The GLE Graphics Pipeline & Implementation Internals

This section is a weak attempt to document the workings of the internals of the GLE library. The GLE pipeline is implemented in four stages: converting the high-level shapes into a series of extrusions, breaking down each extrusion into individual straight segments, converting each segment into triangle strips, and applying a texture to the triangle strips. The pipeline is implemented in the following source files:

extrude.c
All of the high-level geometric shapes: spirals, surfaces of revolution, etc. are defined here. Essentially, all of the high-level shapes are really just utilities built on top of the basic extrusion-drawing engine, described below. In all cases, the basic extrusion can be thought of as a set of straight segments, joined together with different join styles.

ex_angle.c, ex_cut_round.c
The workhorse routines for decomposing a polyline path into a set of segments, and doing all the heavy math needed to compute the beginning and end of each segment. The easiest way to visualize what these routines do is to think of drawing a tube: a circle-ish thing extruded along a path. The simpler half of the hard math is to find the local coordinate system so that each tube segment lies along the local z-axis, where the extruded shape (i.e. the circular-ish thing) is just a contour in the x-y plane. The hard part of the math is to compute the endpoints so that the joins mitre together nicely.

ex_raw.c
Draws each 'segment' of a poly-tube, using the simplest, 'raw' joinstyle. Basically, just takes a single segment, as computed above, and draws it as a triangle strip.

segment.c
As above, draws each segment as a triangle strip. Slightly generalized, so that it is suitable for use with all join styles.

texgen.c
Implements the texture mapping routines. In order to have a texture map 'stick' to the surface of an object, we have to pin the corners of the texture map to the corners of a triangle strip. This is a relatively easy computation. It is done as the last stage: after all of the triangle strips have been computed, and are being output. Thus, this is the last stage of the pipeline.

tube_gc.h
Defines the GLE graphics context aka graphics state. Anything that might have been a global variable storing state in between calls to GLE has been stuffed into the context structure.

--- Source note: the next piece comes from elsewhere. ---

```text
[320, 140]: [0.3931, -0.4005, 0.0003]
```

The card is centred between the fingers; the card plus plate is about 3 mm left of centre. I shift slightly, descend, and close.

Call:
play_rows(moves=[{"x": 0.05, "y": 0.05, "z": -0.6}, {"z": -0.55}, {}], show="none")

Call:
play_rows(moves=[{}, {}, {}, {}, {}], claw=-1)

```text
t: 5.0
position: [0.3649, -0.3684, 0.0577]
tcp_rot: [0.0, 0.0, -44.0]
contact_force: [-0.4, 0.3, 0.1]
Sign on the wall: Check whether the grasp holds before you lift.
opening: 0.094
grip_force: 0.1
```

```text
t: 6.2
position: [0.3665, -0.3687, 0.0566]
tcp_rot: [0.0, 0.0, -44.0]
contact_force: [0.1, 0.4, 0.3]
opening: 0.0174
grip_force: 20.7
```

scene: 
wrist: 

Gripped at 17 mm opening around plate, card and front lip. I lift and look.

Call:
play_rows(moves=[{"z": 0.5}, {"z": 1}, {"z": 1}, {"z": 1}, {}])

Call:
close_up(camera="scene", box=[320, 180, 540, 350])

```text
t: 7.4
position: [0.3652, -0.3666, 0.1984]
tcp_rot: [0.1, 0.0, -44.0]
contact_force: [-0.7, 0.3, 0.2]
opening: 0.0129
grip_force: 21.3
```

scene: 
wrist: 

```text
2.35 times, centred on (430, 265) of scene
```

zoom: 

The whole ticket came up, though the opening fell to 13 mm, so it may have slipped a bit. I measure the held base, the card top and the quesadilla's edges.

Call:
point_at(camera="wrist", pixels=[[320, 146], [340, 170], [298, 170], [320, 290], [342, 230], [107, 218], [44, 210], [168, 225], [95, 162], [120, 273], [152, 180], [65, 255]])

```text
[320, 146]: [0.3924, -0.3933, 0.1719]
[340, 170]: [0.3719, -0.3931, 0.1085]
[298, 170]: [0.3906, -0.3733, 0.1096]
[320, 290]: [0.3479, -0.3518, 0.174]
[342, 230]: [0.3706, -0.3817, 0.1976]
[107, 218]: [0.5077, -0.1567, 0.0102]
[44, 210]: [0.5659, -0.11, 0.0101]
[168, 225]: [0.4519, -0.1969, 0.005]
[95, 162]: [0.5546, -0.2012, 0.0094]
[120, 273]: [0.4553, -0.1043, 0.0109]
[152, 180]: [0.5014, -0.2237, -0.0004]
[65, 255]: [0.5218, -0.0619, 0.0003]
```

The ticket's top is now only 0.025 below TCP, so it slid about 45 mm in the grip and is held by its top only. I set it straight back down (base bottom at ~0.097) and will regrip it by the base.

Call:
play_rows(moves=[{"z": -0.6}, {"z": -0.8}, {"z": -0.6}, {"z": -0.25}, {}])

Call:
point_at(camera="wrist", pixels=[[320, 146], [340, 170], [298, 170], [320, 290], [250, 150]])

There is only one global variable: the pointer to the context structure. This should make it very easy to make GLE thread-safe: One needs only to take this global var, and make it per-thread (e.g. using pthread_setspecific()). No one has done so yet, send me the patch if you do.

port.h
Portability interface. In fact, GLE is not at all specific to OpenGL. You can easily (and I really do mean easily) port this library to any graphics subsystem that can draw a triangle mesh. Its not hard; you merely have to create callback routines for the half-dozen primitives. If you want to just capture the raw triangle strip data that comes out of GLE, this is again the place to look. (Although you will also want to study tube_gc.h and texgen.c a bit to understand the bottom end of the pipeline.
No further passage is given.